As someone I knew once wrote, « bus people and subway people were of a different breed ». And that was true. Bus people rhymed with pigeons, smoke, foreign languages, sunrises and sunsets, traffic lights and flickering stop signs. You could never know what to expect from the bus before leaving the house. I guess that applied to subway too, but I never took the subway during commute hours.

Spending approximately 2h commuting per day, I learned to appreciate the beauty in it. I couldn’t simply stop at complaining about the smell, the crowd and the lateness. So I found a loophole. Used this time to discover new music and observe people, to empty my mind and focus on the little things. There was nothing like the sun rising behind the buildings in a pink and cloudy sky, the bus empty, soft music playing in my ears. It was almost a religious experience.
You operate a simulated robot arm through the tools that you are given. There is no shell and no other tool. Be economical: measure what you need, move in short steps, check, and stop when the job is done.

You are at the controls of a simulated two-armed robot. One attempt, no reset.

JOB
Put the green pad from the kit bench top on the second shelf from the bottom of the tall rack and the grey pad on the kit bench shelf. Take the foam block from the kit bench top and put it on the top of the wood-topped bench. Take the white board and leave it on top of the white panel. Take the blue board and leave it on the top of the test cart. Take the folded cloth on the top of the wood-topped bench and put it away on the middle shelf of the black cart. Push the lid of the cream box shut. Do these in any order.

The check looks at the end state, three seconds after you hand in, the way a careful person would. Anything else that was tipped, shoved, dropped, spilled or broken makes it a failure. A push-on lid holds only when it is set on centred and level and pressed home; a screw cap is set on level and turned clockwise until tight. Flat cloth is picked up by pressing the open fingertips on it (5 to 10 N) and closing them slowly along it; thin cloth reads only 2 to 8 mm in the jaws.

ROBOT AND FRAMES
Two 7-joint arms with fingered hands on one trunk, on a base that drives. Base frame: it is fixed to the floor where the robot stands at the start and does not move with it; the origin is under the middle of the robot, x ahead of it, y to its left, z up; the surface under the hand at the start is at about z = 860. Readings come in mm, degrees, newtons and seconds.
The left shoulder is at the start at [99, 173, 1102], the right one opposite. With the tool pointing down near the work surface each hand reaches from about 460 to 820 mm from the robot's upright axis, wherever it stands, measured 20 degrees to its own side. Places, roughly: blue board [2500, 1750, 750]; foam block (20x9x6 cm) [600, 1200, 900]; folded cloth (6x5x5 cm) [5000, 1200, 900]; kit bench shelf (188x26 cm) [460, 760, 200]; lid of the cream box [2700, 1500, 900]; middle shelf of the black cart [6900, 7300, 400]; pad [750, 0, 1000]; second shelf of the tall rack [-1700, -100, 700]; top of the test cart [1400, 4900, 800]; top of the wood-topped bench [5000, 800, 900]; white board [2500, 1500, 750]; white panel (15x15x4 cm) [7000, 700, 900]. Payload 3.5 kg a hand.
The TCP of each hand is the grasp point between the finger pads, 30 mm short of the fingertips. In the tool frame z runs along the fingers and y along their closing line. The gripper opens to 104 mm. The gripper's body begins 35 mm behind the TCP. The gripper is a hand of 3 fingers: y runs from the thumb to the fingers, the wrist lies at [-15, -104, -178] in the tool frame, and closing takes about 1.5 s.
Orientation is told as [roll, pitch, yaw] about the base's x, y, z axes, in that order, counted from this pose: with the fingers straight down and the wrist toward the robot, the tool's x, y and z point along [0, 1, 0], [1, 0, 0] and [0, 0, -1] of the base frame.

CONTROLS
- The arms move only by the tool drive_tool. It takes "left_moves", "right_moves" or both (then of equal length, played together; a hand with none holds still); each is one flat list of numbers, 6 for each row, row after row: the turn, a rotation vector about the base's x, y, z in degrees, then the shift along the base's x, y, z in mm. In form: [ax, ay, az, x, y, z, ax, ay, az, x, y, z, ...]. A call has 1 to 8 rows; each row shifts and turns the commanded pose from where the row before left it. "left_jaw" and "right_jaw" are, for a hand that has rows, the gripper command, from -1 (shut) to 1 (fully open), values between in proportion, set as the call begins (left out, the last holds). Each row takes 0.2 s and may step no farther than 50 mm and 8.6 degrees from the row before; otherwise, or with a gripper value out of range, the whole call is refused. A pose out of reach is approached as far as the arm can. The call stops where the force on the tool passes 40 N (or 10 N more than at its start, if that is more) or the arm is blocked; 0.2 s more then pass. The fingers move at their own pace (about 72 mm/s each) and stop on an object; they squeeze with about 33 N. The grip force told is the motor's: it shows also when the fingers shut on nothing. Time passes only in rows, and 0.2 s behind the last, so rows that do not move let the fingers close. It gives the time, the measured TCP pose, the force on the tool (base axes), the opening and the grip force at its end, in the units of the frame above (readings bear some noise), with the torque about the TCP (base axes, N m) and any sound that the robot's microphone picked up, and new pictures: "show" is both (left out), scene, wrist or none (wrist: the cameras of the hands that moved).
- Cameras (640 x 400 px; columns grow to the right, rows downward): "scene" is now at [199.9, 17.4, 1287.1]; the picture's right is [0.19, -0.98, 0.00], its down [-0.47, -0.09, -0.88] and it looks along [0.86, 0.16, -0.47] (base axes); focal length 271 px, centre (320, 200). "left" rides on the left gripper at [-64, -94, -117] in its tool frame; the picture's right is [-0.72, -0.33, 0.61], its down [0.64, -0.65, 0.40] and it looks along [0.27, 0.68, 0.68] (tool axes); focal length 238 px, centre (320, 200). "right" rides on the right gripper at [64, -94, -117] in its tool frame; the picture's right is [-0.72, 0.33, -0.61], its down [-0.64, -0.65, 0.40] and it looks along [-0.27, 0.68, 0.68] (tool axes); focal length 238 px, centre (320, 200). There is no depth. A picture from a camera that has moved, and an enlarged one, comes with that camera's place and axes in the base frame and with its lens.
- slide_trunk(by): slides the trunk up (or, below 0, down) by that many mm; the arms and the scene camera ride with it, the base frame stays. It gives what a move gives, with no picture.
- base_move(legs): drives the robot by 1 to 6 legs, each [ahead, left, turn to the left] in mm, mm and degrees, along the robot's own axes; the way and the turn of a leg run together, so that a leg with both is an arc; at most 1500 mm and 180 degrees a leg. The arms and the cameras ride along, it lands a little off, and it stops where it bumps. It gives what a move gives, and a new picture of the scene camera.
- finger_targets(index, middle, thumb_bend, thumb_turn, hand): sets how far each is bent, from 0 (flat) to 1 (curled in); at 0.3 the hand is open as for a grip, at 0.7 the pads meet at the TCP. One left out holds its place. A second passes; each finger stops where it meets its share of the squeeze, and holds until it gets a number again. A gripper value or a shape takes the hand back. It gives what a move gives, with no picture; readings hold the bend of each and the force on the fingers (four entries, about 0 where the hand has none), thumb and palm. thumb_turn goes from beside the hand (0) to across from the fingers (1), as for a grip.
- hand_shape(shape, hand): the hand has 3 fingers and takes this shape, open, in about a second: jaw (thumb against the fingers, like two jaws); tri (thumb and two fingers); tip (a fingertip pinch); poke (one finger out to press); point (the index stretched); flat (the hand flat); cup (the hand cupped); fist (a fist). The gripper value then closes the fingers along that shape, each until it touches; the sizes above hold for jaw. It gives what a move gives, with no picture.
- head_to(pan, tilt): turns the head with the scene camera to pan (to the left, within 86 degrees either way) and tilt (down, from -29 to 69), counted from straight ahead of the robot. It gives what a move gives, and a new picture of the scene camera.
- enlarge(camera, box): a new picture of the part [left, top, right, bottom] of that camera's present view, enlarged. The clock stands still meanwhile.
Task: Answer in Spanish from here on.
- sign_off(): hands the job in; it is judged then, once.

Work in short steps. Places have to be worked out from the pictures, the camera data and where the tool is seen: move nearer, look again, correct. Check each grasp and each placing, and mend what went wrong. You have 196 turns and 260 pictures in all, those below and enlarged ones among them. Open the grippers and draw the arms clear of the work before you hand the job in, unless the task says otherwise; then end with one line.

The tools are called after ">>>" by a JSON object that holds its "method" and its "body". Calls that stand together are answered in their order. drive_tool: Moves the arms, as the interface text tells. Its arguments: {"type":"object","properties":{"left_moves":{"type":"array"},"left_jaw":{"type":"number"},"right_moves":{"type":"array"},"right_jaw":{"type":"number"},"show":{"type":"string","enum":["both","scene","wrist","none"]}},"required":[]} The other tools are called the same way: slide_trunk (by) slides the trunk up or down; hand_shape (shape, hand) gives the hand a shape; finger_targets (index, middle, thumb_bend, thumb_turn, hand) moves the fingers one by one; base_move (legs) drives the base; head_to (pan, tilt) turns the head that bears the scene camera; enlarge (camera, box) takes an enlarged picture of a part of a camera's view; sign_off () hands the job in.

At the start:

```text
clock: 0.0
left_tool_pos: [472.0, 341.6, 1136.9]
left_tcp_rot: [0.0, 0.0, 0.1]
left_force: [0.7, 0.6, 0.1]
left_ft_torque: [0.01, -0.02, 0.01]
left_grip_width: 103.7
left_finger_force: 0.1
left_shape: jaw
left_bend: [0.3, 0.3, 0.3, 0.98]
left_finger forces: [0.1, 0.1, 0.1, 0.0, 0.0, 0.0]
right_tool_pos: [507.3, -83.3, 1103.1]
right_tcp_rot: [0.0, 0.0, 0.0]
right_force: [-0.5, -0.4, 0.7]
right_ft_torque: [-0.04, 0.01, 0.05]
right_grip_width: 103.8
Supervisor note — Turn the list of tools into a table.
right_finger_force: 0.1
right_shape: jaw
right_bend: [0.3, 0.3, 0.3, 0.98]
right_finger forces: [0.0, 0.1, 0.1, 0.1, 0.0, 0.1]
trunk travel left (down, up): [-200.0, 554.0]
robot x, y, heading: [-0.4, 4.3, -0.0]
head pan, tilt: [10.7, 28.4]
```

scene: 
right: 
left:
There were also those late rides, when I had studied all day and took extra time after my classes to work on something or teach the first year students. Those rides when the night had already settled on the city, and the word was beginning to finally quiet down. Those rides where the bus was a moving capsule of light in the dark streets, and the stop-sign flickered, at once eerie and peaceful.

And then there were the moments in between, the waiting at the bus stop while your breath formed tiny clouds of fog, the tree leaves projecting large, moving shadows on the building walls.

People took the bus, and I seemed to recognize more and more of them as time went by.

You had the young man in the red hat, always listening to music and sitting in the very back, impulsively crossing the road. The blonde lady with her stroller and her baby. The other student from the school next to mine who never seemed to share the same schedule as mine but somehow ended up in my bus. The kids from my old high school. The small man in a hoodie. The lady who hopped off the bus at the hospital stop suggesting she was a researcher, but definitely looked like a ballerina with her hair up and her straight back (not that it was incompatible though). And the families, the fathers, the workers and students, the tourists and friends, the grandparents and children that I only saw once and never again.

So much life was happening inside the bus.